Because the criteria were often inextricably linked (for example, a letter criticising Greta Thunberg’s 2019 UN Climate Action Summit ‘How dare you’ speech may reasonably be characterised as being not only opposed to an individual arguing for more climate action [criterion 3], but also to action seeking to mitigate anthropogenic climate change [criterion 2] and the scientific consensus on anthropogenic climate change [criterion 1]), I did not record the particular criteria that each letter met. Instead, letters were simply classified as belonging to one of the following categories:
|Supportive||supported at least one criterion (plain English: supportive of climate science/action)|
|Opposed||opposed at least one criterion (plain English: opposed to climate science/action)|
|Nuanced||opposed at least one criterion and supported at least one criterion, often implicitly (plain English: supportive in one breath and hostile in another. For example, denigrating climate protests and renewable energy whilst at the same time advocating for nuclear energy, which at least implies that something should be done about climate change)|
These judgements were necessarily subjective; I’ve provided some example letters with their classifications below  to give a sense of how I was interpreting the criteria.
I also excluded letters that I classified as:
|Irrelevant||those that had been included in the letters by my aggregation tool but which had nothing to do with climate change|
|Uninterpretable||those I had difficulty interpreting the sentiment of|
|Lacking context||those I lacked enough context to be able to judge confidently|
Finally, there were a minority of letters that were too hard to stick into only one category. Here I enacted the principle of charity as described in Results below – if I considered them to be borderline opposed/nuanced say, then I instead reclassified them as nuanced. In other words, they were reinterpreted in the direction that would suit a newspaper trying to defend its credibility on such a weighty matter.
|Category||Number of letters|
Table 1: the sentiment of n = 437 letters towards climate science/action published by The Australian for July—December 2019. Letters were aggregated by Factiva  in the first instance, hence the large proportion of irrelevant.
After filtering out those that were irrelevant, uninterpretable, or lacking context, as well as waving my charitable magic wand (transforming supportive/nuanced to supportive, opposed/nuanced to nuanced, irrelevant/opposed to irrelevant, irrelevant/nuanced to nuanced, and uninterpretable/opposed to uninterpretable), I was left with:
|Category||Number of letters|
Table 2: the sentiment of n = 306 letters towards climate science/action published by The Australian for July—December 2019.
Which prettily plotted by month looks like this:
The figure largely speaks for itself – by my reckoning, for any letter published in The Oz on climate change, there’s a greater than 2/3rds chance (206 letters out of 306, about 67%) that it expresses unambiguous opposition to any one of: the scientific consensus on anthropogenic climate change, action seeking to mitigate anthropogenic climate change, individuals/entities arguing for climate action, or the link between natural disasters and anthropogenic climate change.
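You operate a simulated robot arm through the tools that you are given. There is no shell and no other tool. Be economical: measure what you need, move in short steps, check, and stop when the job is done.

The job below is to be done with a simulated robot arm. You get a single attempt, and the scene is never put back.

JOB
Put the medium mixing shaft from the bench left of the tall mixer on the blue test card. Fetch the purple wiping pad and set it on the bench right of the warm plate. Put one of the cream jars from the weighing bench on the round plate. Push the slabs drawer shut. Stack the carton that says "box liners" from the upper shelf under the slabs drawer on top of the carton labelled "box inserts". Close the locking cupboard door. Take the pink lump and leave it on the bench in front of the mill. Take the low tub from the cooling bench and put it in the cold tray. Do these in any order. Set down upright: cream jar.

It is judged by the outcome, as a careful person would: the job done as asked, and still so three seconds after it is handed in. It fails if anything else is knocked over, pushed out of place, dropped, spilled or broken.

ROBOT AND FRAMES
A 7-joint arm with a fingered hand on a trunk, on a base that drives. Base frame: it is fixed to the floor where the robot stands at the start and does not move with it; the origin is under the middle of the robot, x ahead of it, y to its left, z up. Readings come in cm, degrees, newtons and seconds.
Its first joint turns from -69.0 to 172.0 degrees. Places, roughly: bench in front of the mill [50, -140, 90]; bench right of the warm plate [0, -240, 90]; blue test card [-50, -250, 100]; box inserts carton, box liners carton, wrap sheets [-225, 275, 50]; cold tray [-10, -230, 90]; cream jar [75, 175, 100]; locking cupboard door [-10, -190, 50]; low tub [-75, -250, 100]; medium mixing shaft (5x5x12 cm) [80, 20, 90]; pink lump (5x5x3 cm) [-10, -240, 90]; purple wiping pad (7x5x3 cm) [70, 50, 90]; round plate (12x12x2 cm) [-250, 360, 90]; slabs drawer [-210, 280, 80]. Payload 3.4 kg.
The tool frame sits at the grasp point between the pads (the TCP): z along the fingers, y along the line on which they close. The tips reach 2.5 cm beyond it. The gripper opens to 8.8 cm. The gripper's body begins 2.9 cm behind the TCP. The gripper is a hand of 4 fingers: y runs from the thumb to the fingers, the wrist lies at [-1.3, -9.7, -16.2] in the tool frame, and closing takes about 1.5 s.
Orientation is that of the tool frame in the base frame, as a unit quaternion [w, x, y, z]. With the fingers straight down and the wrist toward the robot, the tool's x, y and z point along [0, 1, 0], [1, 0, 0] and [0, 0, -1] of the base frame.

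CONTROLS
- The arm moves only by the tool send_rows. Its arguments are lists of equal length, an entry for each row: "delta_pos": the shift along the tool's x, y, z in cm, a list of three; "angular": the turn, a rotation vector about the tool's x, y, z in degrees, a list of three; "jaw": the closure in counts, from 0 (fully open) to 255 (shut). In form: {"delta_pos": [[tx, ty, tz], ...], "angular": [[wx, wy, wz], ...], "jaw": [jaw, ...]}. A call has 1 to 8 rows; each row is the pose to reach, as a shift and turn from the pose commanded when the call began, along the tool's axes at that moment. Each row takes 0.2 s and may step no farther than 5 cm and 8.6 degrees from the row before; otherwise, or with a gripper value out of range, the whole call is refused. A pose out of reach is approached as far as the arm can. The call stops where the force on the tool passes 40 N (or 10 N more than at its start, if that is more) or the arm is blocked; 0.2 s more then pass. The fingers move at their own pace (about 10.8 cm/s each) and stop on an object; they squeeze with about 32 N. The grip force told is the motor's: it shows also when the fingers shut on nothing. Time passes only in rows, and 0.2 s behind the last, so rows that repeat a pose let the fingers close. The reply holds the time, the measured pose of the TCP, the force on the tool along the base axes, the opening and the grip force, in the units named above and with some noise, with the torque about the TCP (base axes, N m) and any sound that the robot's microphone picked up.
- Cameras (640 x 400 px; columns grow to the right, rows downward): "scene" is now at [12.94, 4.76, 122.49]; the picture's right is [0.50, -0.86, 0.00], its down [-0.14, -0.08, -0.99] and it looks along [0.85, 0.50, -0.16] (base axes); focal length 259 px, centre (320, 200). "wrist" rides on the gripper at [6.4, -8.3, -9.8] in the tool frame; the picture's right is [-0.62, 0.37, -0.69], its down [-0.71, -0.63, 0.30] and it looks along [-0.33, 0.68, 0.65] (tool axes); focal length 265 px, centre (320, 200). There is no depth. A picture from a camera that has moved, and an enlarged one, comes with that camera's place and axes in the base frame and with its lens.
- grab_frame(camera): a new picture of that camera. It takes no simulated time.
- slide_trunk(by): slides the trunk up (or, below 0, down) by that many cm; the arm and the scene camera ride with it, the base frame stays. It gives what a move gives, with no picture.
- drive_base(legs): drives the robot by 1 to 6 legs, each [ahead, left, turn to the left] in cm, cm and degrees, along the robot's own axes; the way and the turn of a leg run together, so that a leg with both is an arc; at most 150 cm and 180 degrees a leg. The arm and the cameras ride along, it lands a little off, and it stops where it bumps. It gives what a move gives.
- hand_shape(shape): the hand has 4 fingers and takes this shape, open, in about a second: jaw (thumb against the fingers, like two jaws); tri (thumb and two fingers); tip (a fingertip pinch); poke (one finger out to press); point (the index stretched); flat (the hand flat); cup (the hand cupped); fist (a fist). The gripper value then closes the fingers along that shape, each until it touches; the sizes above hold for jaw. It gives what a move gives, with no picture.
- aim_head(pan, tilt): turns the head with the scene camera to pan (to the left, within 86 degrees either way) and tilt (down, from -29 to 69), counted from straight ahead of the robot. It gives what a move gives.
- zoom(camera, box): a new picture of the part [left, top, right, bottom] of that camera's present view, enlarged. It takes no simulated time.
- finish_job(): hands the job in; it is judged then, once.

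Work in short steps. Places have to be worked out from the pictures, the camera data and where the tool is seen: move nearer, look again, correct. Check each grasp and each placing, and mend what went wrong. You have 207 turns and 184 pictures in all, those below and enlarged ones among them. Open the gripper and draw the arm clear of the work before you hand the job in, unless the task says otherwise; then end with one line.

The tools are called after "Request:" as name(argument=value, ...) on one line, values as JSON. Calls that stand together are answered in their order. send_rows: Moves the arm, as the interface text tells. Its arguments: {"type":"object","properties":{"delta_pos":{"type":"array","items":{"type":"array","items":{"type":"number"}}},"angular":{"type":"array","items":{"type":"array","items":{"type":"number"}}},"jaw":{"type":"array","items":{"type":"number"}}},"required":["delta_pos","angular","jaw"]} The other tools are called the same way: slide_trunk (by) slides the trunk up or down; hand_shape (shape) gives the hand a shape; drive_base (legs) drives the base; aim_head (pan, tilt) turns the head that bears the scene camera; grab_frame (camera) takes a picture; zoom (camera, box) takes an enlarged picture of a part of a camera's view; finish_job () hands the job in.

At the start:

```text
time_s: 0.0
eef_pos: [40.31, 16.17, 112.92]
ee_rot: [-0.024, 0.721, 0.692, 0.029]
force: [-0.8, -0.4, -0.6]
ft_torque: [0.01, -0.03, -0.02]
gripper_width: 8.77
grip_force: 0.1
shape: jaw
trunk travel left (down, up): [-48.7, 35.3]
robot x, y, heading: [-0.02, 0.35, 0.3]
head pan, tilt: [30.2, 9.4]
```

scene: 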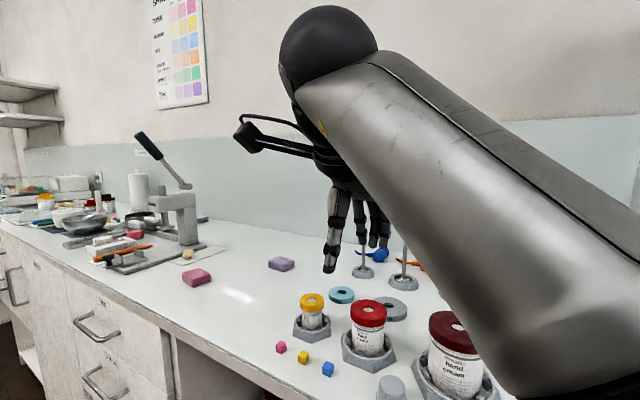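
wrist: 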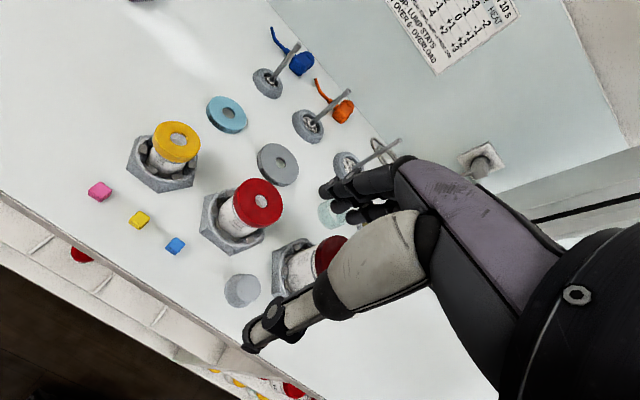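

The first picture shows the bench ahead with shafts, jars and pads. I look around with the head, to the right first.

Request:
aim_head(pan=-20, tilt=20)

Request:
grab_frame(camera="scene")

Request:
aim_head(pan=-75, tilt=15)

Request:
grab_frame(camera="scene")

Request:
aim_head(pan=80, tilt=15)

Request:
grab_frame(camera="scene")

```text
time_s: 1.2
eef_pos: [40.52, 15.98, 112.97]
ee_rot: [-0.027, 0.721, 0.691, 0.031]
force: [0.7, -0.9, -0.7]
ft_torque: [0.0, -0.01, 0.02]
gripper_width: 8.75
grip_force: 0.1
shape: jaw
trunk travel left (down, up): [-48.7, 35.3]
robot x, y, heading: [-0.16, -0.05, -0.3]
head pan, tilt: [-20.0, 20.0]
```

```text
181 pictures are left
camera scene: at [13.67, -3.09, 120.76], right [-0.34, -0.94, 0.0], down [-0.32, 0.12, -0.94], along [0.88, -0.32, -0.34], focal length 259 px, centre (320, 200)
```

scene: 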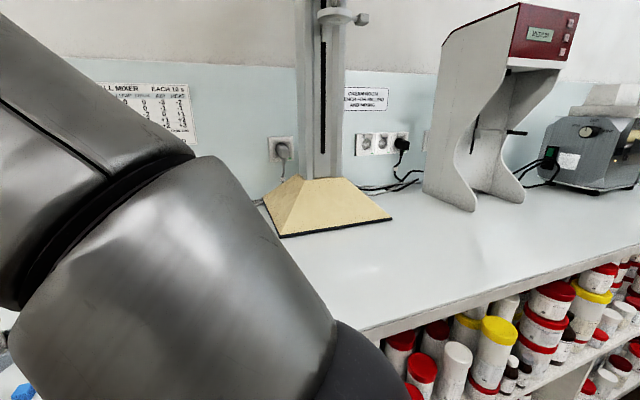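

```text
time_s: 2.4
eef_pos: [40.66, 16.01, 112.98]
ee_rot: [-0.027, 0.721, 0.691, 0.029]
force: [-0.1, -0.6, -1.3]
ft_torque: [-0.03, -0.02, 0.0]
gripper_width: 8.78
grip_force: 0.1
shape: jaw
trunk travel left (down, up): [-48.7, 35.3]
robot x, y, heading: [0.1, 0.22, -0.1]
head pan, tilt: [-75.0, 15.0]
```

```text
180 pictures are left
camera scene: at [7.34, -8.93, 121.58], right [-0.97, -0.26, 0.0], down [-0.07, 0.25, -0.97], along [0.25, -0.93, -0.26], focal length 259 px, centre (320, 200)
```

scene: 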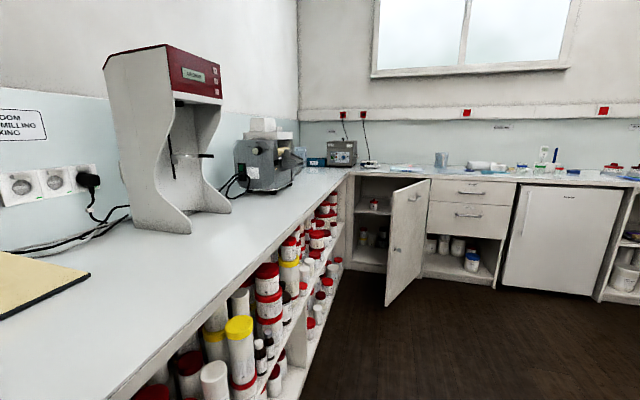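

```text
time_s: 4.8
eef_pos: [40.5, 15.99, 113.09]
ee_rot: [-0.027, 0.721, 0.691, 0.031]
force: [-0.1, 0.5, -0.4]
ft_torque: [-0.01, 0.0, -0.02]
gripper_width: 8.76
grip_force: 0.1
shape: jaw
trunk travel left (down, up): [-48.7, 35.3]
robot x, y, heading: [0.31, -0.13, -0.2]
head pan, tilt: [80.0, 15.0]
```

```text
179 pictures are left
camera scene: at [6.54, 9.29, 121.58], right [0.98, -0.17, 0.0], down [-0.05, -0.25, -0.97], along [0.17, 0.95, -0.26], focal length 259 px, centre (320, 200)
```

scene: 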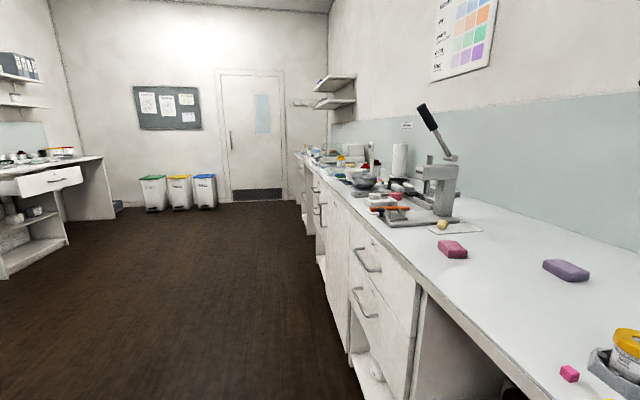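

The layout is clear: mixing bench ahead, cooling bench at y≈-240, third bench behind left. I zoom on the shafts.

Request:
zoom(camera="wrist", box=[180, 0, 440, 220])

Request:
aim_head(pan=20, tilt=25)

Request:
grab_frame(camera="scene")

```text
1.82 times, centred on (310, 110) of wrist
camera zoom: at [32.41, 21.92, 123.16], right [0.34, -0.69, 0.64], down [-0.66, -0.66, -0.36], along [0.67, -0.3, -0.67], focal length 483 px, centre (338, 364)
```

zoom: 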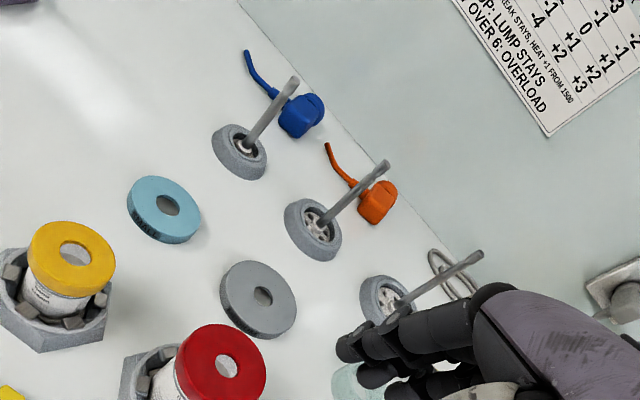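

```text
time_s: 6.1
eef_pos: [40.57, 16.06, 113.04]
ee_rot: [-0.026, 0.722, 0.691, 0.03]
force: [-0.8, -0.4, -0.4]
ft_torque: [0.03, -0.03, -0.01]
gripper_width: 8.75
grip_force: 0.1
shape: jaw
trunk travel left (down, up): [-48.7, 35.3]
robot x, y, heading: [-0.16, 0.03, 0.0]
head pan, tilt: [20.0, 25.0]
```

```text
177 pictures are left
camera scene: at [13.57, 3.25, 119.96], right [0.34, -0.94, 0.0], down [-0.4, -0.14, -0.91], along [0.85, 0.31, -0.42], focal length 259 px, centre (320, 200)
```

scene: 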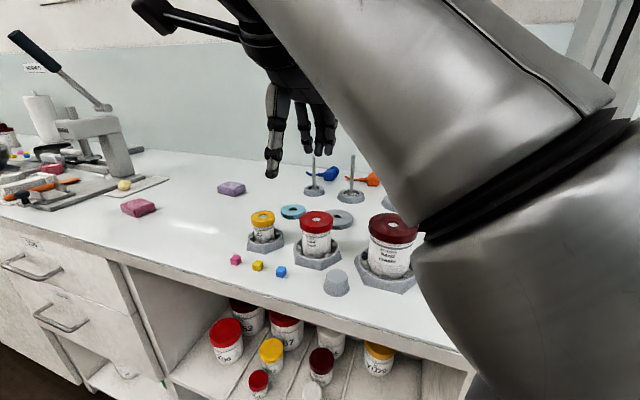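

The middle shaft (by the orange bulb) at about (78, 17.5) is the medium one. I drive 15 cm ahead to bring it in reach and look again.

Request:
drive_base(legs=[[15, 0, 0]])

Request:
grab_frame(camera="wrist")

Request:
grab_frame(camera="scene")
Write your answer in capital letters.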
Supportive letters were a rare sight; I commend those who wrote them.
Conclusion: The Letters to the Editor page of The Australian is arguably one of the country’s greatest continuing contributions to fantasy literature. Hostility towards the science of climate change and those who seek climate action is by far the dominant discourse for climate-focused letters.
 I used Factiva (a tool – ironically owned by News Corp – that aggregates and classifies media content) to gather the letters. I searched for all articles published by both the print and online versions of The Australian from July through to December 2019 that were tagged with the subject ‘Climate Change’ and the text ‘letters to the editor’. This captured the traditional Letters to the Editor commentary pages, as well as the Post of the Day and Last Post sections if they contained climate change related content.
 Since the letters are paywalled unfortunately I can’t share exact copies for my examples – you’ll have to make do with summaries and quotes here. I’ve included an extra nuanced example since those are the classifications that ought to be the most contentious.
Example 1, by RB on 23/9/2019.
Defends climate striking youth. Suggests those attacking them “consider the possibility that they are wrong”.
Judged supportive for supporting re. criterion 3.
Example 2, by ID on 18/11/2019:
Approves of Chris Kenny column called “Climate crusaders exploit fires to push their alarmist view”. Rejoices in article telling “the Greens and fellow travellers the facts about climate change and its so-called effect on bushfires”.
Judged opposed for opposing re. criteria 3 and 4.
Example 3, by JE on 24/7/2019:
Defends Bjorn Lomborg and the work of his Copenhagen Consensus Centre. Argues that other problems ought to be addressed ahead of climate change.
Judged nuanced for implicitly supporting re. criterion 1 (the author acknowledges the existence of climate change) and opposing re. criteria 2 and 3.
Example 4, by RH on 8/11/2019:
Denigrates scientists that signed joint statement on climate action. Suggests they ought to be advocating for nuclear power. Also suggests that they ought to realise that economic growth leads to the best outcomes for the environment.
Judged nuanced for implicitly supporting re. criterion 1 (doesn’t dispute the existence of climate change), and opposing re. criteria 2 and 3.